== PROBLEM DETAILS ==
Give back exactly the lines from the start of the listing to the line containing "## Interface", inclusive, and nothing beyond them.

--

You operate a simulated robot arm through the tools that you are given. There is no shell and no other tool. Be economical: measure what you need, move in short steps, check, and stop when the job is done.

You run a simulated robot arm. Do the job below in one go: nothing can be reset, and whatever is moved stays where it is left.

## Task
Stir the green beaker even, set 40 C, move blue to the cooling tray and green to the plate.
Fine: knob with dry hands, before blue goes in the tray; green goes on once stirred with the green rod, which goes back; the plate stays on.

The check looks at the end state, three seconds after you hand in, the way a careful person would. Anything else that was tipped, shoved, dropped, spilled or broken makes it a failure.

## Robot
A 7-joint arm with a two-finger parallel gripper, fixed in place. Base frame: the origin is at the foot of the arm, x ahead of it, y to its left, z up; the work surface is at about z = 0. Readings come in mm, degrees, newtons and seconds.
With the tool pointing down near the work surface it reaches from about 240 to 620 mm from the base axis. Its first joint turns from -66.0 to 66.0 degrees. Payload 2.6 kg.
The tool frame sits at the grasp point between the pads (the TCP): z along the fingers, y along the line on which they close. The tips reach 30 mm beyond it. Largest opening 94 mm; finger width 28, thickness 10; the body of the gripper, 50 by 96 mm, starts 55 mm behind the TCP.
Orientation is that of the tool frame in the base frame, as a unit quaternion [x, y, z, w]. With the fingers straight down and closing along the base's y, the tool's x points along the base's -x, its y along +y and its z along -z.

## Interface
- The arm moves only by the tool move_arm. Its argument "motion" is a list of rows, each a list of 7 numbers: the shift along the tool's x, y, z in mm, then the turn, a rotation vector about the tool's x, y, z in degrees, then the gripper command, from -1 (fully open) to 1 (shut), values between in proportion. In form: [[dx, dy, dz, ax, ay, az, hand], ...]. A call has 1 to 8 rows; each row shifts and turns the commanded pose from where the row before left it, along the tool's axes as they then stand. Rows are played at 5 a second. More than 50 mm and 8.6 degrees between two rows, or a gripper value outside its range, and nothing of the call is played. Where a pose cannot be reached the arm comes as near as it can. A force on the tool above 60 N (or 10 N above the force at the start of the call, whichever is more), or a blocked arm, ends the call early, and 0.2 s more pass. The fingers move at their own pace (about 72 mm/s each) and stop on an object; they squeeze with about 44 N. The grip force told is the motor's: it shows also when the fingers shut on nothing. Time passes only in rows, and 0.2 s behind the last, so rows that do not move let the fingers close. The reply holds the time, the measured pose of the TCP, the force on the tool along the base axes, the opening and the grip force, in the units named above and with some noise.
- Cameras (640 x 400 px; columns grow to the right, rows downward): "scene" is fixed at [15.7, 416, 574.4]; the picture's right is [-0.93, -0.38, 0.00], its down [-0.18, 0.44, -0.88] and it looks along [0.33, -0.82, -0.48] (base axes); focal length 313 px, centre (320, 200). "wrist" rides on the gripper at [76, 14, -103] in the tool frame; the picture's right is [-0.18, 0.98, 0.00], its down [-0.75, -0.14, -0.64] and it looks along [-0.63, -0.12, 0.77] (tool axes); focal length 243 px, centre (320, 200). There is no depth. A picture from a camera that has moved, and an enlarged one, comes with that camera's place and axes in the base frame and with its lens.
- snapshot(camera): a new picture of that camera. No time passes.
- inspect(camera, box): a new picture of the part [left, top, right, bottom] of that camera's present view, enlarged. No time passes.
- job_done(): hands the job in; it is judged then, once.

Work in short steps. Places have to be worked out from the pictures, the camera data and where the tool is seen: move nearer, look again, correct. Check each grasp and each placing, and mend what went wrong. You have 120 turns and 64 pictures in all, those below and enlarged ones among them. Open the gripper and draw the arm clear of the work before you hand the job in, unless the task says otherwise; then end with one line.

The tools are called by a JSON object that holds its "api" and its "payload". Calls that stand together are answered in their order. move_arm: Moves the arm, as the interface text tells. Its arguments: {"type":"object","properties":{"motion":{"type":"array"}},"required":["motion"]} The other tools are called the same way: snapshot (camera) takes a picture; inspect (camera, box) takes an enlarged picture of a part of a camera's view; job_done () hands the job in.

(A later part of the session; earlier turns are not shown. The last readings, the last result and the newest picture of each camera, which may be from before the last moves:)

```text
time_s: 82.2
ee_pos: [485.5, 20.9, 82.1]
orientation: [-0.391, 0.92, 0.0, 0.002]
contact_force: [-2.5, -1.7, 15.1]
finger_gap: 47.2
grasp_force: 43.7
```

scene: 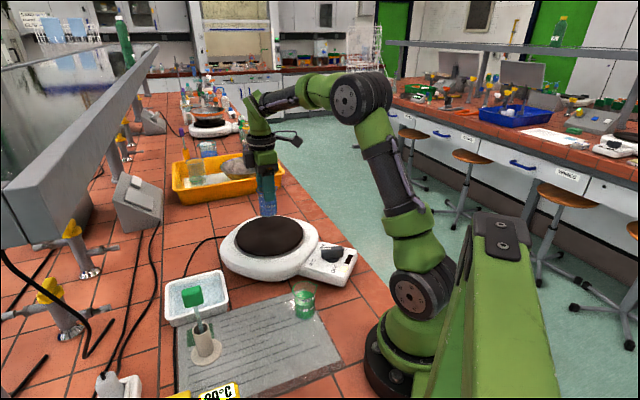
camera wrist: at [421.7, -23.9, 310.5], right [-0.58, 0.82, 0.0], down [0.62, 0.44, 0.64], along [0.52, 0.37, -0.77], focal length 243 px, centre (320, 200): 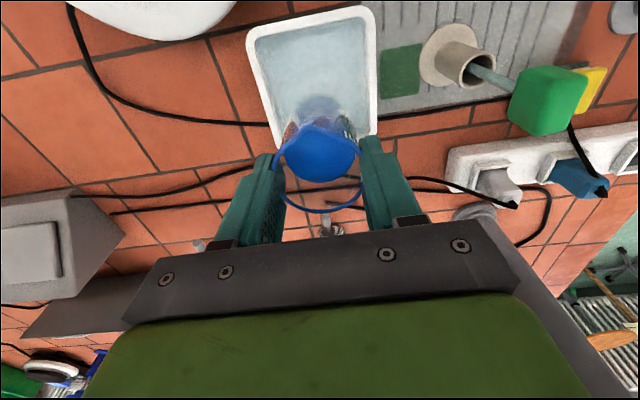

--

== SOLUTION BELOW ==
You operate a simulated robot arm through the tools that you are given. There is no shell and no other tool. Be economical: measure what you need, move in short steps, check, and stop when the job is done.

You run a simulated robot arm. Do the job below in one go: nothing can be reset, and whatever is moved stays where it is left.

## Task
Stir the green beaker even, set 40 C, move blue to the cooling tray and green to the plate.
Fine: knob with dry hands, before blue goes in the tray; green goes on once stirred with the green rod, which goes back; the plate stays on.

The check looks at the end state, three seconds after you hand in, the way a careful person would. Anything else that was tipped, shoved, dropped, spilled or broken makes it a failure.

## Robot
A 7-joint arm with a two-finger parallel gripper, fixed in place. Base frame: the origin is at the foot of the arm, x ahead of it, y to its left, z up; the work surface is at about z = 0. Readings come in mm, degrees, newtons and seconds.
With the tool pointing down near the work surface it reaches from about 240 to 620 mm from the base axis. Its first joint turns from -66.0 to 66.0 degrees. Payload 2.6 kg.
The tool frame sits at the grasp point between the pads (the TCP): z along the fingers, y along the line on which they close. The tips reach 30 mm beyond it. Largest opening 94 mm; finger width 28, thickness 10; the body of the gripper, 50 by 96 mm, starts 55 mm behind the TCP.
Orientation is that of the tool frame in the base frame, as a unit quaternion [x, y, z, w]. With the fingers straight down and closing along the base's y, the tool's x points along the base's -x, its y along +y and its z along -z.

## Interface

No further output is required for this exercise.